● **EXTRACT TO READ**
Inside Politics

Warawa to ask committee to overturn all-party ruling on sex-selective abortion vote

After spending the last few days making his case before the cameras, Conservative MP Mark Warawa will finally get his first chance to formally appeal the all-party decision to moot his non-binding motion to condemn sex-selective abortion when he goes before the full procedure committee this afternoon.

According to the posted schedule, Warawa will have 45 minutes to convince his colleagues to reject the unanimous recommendation to declare M-408 non-votable, after which the committee will go in camera to discuss the matter before reporting its conclusions back to the House, which will likely occur tomorrow morning.

The political and parliamentary implications of the Warawa motion -- which, as reported yesterday, has now mushroomed into a full-fledged privilege war -- will almost certainly come up as MPs retreat behind closed doors for their weekly caucus confabs.

● **REQUIREMENTS**
[1] Extract from the extract to read the words running from "After spending the" to "occur tomorrow morning.".
[2] Carry the extract to read on from its last sentence.

● **DATASET CONTENT**

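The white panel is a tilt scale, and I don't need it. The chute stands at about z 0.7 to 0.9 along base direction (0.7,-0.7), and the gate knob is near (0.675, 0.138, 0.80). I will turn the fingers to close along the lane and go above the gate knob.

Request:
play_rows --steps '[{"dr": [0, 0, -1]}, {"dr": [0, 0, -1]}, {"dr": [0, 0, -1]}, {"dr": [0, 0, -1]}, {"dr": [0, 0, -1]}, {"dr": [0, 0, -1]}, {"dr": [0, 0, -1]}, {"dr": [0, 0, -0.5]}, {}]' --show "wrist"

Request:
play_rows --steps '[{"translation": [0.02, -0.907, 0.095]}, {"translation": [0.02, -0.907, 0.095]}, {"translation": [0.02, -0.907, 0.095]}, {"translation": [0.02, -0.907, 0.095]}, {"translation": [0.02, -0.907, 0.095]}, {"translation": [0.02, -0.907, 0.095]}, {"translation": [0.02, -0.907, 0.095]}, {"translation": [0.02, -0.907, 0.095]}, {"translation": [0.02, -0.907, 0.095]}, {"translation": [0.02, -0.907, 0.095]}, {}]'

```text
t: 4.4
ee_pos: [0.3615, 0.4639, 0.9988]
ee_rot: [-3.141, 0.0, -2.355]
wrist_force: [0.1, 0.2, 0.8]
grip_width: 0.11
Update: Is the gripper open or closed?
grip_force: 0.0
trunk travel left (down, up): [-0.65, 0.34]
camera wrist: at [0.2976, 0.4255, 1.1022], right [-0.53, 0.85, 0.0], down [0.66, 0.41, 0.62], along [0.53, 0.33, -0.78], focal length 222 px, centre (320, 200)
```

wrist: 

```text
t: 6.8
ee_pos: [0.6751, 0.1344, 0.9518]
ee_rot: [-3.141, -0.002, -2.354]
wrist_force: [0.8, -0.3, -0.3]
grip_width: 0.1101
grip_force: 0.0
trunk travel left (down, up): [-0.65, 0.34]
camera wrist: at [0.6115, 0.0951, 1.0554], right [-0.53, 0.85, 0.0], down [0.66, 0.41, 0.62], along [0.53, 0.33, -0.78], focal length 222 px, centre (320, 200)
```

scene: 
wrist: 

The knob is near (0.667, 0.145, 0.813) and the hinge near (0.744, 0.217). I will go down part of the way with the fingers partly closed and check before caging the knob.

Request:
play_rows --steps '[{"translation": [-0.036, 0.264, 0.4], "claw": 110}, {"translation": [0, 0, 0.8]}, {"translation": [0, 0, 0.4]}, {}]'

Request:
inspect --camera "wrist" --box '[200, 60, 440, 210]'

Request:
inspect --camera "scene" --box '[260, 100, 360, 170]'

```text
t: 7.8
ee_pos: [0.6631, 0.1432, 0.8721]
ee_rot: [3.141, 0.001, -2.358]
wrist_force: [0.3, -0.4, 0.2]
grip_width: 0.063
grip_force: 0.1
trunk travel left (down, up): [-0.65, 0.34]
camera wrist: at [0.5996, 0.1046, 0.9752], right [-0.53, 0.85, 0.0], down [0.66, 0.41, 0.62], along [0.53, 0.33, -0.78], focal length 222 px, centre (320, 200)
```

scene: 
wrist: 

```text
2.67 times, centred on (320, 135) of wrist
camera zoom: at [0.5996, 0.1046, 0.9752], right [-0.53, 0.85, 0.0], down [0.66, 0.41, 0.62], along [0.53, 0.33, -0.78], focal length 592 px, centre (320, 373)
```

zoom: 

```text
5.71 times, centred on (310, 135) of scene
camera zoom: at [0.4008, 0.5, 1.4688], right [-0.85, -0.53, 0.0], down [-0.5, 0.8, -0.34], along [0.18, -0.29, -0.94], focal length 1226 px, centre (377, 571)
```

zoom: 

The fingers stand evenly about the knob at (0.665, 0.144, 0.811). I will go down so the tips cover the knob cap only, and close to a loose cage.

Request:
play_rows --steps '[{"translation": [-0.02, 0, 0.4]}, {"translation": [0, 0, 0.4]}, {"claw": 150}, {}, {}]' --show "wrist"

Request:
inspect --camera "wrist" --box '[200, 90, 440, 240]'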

● **ANSWERS FOR THE TASKS**
[1]
After spending the last few days making his case before the cameras, Conservative MP Mark Warawa will finally get his first chance to formally appeal the all-party decision to moot his non-binding motion to condemn sex-selective abortion when he goes before the full procedure committee this afternoon.

According to the posted schedule, Warawa will have 45 minutes to convince his colleagues to reject the unanimous recommendation to declare M-408 non-votable, after which the committee will go in camera to discuss the matter before reporting its conclusions back to the House, which will likely occur tomorrow morning.

[2]
The New Democrats, however, will have to get by without the direct presence of their leader, as Tom Mulcair will be spending a second day in Labrador, where he will join the party's by-election candidate-in-waiting at the Wabush mine, where the pair will meet with union workers.

When the Chamber reopens this afternoon, MPs will devote themselves to a final round of pro forma approval-in-principle debate on the budget, although not before taking a brief break from the usual partisan wrangling to pay tribute to outgoing interim Liberal leader Bob Rae with post-QP tributes -- and, almost certainly, more than a little affectionate ribbing.

Later this evening, the Commons will pass judgement on the latest batch of private members' business poised for second reading approval: a trio of NDP-backed bids to ban shark fin imports, boost parental leave for parents of multiples, and codify the rights of air passengers.

Also up for a vote this evening: Conservative MP Brent Rathgeber's proposal to clarify the CBC's journalistic, programming and other exemptions from the Access to Information Act, as well as -- and, it's fair to say, more contentiously, at least as far as the government -- expand expense disclosure requirements for anyone who gets a federal government salary at or above the starting salary at the DM1 level, or $188,600.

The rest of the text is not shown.